<<<<
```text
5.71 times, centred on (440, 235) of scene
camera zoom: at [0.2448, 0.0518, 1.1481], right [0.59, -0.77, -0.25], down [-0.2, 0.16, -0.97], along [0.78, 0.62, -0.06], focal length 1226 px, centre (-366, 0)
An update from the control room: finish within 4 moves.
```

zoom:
>>>>
WRITTEN REQUEST: Word for word, write out the data.

SOLUTION TO THIS EXERCISE:
```text
5.71 times, centred on (440, 235) of scene
camera zoom: at [0.2448, 0.0518, 1.1481], right [0.59, -0.77, -0.25], down [-0.2, 0.16, -0.97], along [0.78, 0.62, -0.06], focal length 1226 px, centre (-366, 0)
An update from the control room: finish within 4 moves.
```

zoom:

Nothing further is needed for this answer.